There are a lot of reasons people engage in this kind of behavior; "dick" really isn't sufficient as a class descriptor. There are people for whom competition and cowing people are synonymous: they aren't two separate things, asserting one's coordinate in the hierarchy is the ur-motivator which contains both acts. There are people who are completely fine until they come into contact with one of these hierarchy people, and then they hit back twice as hard. There's the people who take the relative anonymity they have in that context and use it to say things they can't say ordinarily without physical harm or social exile. People also have shitty days on occasion.
The concern Microsoft has about their own system - one elucidated in the article - is that people use Parties to evade the community, which fragments the experience they've designed.

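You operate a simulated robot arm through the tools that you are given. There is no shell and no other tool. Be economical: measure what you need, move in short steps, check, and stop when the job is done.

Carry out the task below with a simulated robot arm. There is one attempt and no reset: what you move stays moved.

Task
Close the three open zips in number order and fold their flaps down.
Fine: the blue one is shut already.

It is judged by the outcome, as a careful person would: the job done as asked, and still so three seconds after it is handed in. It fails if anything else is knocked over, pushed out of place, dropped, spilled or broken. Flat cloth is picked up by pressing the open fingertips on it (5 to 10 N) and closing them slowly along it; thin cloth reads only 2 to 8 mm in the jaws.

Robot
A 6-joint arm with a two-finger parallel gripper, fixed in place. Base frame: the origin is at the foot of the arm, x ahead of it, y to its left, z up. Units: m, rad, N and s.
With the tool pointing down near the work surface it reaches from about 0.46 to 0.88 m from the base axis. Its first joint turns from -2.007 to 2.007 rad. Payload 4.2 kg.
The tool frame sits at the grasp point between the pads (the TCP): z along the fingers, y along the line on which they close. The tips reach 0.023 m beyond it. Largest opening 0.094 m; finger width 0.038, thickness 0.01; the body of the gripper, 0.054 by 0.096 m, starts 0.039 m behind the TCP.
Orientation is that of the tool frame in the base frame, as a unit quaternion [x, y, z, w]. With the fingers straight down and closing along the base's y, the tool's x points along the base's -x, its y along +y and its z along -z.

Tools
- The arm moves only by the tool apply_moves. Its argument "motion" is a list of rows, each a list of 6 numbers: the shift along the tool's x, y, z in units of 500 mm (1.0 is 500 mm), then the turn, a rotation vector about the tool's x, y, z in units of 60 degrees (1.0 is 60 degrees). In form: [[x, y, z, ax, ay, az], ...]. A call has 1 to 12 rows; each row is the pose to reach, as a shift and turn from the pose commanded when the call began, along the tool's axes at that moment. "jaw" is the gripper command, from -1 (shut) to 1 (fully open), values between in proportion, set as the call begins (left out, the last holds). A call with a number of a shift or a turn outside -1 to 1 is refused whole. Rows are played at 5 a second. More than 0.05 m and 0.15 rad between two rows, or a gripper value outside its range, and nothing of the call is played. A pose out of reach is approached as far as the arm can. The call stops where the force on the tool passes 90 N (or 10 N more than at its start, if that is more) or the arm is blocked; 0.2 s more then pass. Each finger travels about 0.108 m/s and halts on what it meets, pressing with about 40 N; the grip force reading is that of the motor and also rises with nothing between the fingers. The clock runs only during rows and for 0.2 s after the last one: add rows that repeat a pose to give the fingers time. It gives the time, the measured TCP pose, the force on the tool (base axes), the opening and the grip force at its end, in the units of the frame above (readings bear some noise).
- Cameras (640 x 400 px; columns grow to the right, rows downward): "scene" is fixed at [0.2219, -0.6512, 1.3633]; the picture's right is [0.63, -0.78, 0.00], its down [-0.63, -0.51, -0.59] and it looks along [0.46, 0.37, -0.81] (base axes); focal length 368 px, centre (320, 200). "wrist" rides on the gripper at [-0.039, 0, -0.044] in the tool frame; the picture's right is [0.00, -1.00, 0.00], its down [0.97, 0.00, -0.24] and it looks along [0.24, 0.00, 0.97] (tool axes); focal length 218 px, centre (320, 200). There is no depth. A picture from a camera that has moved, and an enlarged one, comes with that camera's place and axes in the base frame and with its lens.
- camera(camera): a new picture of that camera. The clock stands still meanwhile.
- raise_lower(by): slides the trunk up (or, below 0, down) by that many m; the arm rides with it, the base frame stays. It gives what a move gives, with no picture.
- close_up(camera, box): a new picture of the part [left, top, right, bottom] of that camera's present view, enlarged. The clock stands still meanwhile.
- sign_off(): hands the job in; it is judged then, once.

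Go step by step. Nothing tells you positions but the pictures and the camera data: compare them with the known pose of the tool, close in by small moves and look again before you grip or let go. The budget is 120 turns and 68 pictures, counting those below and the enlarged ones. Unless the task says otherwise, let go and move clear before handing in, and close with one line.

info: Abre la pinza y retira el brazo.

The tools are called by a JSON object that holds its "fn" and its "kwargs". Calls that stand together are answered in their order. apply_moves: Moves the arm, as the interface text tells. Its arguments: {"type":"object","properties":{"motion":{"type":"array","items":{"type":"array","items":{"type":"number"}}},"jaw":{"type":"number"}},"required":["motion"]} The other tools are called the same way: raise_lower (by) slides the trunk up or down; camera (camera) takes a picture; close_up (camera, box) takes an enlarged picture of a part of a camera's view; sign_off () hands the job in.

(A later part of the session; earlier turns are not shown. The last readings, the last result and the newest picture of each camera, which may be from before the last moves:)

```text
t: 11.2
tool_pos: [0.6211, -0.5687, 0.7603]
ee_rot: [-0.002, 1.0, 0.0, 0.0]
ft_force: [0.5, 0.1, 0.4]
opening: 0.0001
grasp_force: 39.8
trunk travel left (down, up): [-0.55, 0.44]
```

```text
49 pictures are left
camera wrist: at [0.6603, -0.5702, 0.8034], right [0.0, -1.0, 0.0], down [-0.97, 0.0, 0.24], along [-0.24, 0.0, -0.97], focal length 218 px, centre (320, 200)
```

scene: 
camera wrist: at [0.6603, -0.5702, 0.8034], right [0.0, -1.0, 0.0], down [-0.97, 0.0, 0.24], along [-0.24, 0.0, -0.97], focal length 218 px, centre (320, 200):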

It reminds me of the comic we did where there is a machine that can protect you from Dogs or Witches, but not both. I'm here to tell you that they could work on their system for a hundred years and I would never, ever, under any circumstances, no, I wouldn't, I would not expose myself to that cesspit. That's not a Live specific statement - there comes a point in virtually every session where a stranger shows their ass, figuratively or literally, and I'm not obligated to absorb abuse from people. I have a machine that switches the shambling bulk of hissing, slobbering humanity completely off and I will never, ever stop using it. I'm in my living room; I'll determine who comes in, thanks.
(CW)TB out.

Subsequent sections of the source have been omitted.